■ **Task list**:
1 - Transcribe the supplied text beginning at "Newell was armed". Stop after "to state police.".
2 - Take up the supplied text again after its last words.

■ **Supplied text**:
******
Tuesday, September 17, 2013

PA. GUNMAN TRIED TO KILL AS MANY AS HE COULD

  I DON'T WANT NO TROUBLE


                     ROCKNE NEWELL


               MY HOME IS MY CASTLE


AP
MICHAEL RUBINKAM and JOANN LOVIGLIO

Coroner: Pa. gunman tried firing more shots

 
SAYLORSBURG, Pa. (AP) — A man who fatally shot a township official and two others during a municipal meeting in northeastern Pennsylvania was about to fire more rounds when he was wrestled to the ground, possibly preventing more bloodshed, authorities said Tuesday.

About 15 to 18 residents and town officials were at the meeting Monday night in Ross Township when the gunfire erupted, according to Pennsylvania State Police.

The gunman, 59-year-old Rockne Newell, who had been involved in a long-running dispute with the township over a dilapidated property, was tackled to the ground by two people and was shot with his own gun, authorities said. He was treated at a hospital for a gunshot wound to the leg and was arraigned Tuesday on homicide charges and other counts.

Newell was armed with a .44 Magnum handgun and was about to shoot six more people when a resident and a township official wrestled him to the ground, Monroe County Coroner Bob Allen said at a news conference. The two people who subdued him were identified as Parks and Recreation director Bernie Kozen and resident Mark Kresh, according to state police.

At the arraignment, a judge asked Newell if he owned any real estate and he responded: "They stole it from me. That's what started all this."

He is charged with three counts of homicide and two counts of attempted homicide.

The shooting happened during Ross Township's monthly meeting, held a short drive from Newell's property in the Pocono Mountains, about 85 miles north of Philadelphia.
******
■ **Data extract**:
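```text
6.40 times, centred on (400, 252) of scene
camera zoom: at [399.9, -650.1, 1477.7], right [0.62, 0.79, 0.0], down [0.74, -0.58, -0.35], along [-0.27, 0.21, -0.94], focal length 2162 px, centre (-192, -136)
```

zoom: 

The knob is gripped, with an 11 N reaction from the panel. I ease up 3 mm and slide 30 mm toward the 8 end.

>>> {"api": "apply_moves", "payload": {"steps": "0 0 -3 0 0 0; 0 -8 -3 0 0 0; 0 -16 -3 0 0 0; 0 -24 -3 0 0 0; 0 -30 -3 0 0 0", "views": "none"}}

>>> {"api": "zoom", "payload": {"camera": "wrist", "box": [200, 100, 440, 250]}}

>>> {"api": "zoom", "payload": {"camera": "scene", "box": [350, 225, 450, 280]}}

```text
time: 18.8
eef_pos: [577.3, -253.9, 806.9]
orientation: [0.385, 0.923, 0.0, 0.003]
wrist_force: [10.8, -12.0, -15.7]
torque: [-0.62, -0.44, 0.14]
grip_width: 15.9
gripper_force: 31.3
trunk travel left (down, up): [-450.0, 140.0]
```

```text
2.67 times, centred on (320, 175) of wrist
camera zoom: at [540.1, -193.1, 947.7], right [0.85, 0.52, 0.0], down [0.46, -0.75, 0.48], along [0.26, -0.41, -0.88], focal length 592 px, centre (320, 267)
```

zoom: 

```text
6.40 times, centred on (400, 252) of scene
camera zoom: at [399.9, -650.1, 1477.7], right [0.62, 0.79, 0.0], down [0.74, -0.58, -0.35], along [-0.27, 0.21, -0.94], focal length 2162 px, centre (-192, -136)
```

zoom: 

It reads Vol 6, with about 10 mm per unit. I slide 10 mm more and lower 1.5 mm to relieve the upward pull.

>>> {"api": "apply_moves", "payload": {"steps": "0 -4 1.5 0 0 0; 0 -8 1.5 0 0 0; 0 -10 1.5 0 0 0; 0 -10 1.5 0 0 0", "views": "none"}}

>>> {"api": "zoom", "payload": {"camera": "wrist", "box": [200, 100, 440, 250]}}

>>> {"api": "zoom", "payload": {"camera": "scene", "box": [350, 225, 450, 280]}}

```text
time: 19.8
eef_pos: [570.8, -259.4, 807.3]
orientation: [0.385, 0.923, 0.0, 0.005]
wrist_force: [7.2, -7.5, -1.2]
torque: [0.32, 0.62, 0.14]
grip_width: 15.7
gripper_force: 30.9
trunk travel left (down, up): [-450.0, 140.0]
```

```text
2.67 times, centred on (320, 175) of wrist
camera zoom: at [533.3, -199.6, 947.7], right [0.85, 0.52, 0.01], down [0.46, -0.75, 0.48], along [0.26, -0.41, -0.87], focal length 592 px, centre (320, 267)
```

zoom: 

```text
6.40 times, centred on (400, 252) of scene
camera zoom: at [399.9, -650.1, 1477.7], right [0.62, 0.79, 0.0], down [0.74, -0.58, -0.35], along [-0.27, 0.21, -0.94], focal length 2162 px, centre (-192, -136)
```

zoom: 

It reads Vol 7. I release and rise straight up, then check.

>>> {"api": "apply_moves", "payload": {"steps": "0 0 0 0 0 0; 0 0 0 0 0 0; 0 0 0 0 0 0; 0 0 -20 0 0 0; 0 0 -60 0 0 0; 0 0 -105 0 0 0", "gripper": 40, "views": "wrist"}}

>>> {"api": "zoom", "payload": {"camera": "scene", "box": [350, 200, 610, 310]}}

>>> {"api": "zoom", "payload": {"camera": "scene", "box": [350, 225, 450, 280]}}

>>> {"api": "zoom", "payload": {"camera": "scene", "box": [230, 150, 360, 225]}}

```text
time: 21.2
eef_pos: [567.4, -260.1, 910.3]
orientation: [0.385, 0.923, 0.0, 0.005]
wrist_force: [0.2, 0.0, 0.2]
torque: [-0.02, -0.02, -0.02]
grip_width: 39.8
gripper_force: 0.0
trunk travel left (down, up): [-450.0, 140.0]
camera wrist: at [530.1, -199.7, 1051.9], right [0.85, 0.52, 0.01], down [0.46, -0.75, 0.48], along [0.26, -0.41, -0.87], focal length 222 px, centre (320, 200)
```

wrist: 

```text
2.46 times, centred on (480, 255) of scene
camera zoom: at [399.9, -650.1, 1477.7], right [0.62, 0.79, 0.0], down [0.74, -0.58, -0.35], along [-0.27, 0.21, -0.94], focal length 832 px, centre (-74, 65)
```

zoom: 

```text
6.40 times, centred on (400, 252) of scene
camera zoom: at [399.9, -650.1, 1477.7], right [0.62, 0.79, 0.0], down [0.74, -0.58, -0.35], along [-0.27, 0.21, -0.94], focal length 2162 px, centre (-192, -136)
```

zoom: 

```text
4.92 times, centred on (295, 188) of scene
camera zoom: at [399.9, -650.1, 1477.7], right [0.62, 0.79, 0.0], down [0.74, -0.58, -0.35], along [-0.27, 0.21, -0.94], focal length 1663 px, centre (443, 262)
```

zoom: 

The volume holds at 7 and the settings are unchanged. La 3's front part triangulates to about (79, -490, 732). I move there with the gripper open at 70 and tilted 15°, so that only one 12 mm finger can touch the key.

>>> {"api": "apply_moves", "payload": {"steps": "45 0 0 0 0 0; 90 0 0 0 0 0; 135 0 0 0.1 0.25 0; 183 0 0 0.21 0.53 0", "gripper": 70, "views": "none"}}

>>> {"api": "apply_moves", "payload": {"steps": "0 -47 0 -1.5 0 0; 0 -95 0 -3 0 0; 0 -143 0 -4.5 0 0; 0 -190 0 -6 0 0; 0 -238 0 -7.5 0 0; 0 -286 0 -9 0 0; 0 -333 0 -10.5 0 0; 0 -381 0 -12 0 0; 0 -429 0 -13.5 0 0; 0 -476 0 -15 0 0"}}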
******
■ **Outputs by task**:
1 -
Newell was armed with a .44 Magnum handgun and was about to shoot six more people when a resident and a township official wrestled him to the ground, Monroe County Coroner Bob Allen said at a news conference. The two people who subdued him were identified as Parks and Recreation director Bernie Kozen and resident Mark Kresh, according to state police.

2 -
Gerard J. Kozic, 53, and James V. LaGuardia, 64, both of Saylorsburg, were pronounced dead at the scene, Allen said. David Fleetwood, 62, who died after being flown to Lehigh Valley Medical Center, was a Chestnuthill Township supervisor who doubled as the Ross Township zoning officer, the coroner said.

A spokesman for Pocono Medical Center told the Pocono Record newspaper that Newell and two other people injured in the shooting were released from the hospital late Monday.

State police said Newell had a long-running dispute with township officials over the ramshackle, trash-filled property. He said he lived on Social Security and could not afford to clean it.

Pocono Record reporter Chris Reber said he was at the township building Monday night when a man armed with a long gun with a scope shot through a wall into the meeting.

"The thing that got my attention: plaster flying out, blowing out through the walls. Witnesses would later tell me they saw pictures exploding away from the walls," Reber said in his account told to his editors, Marta Gouger and Chris Mele.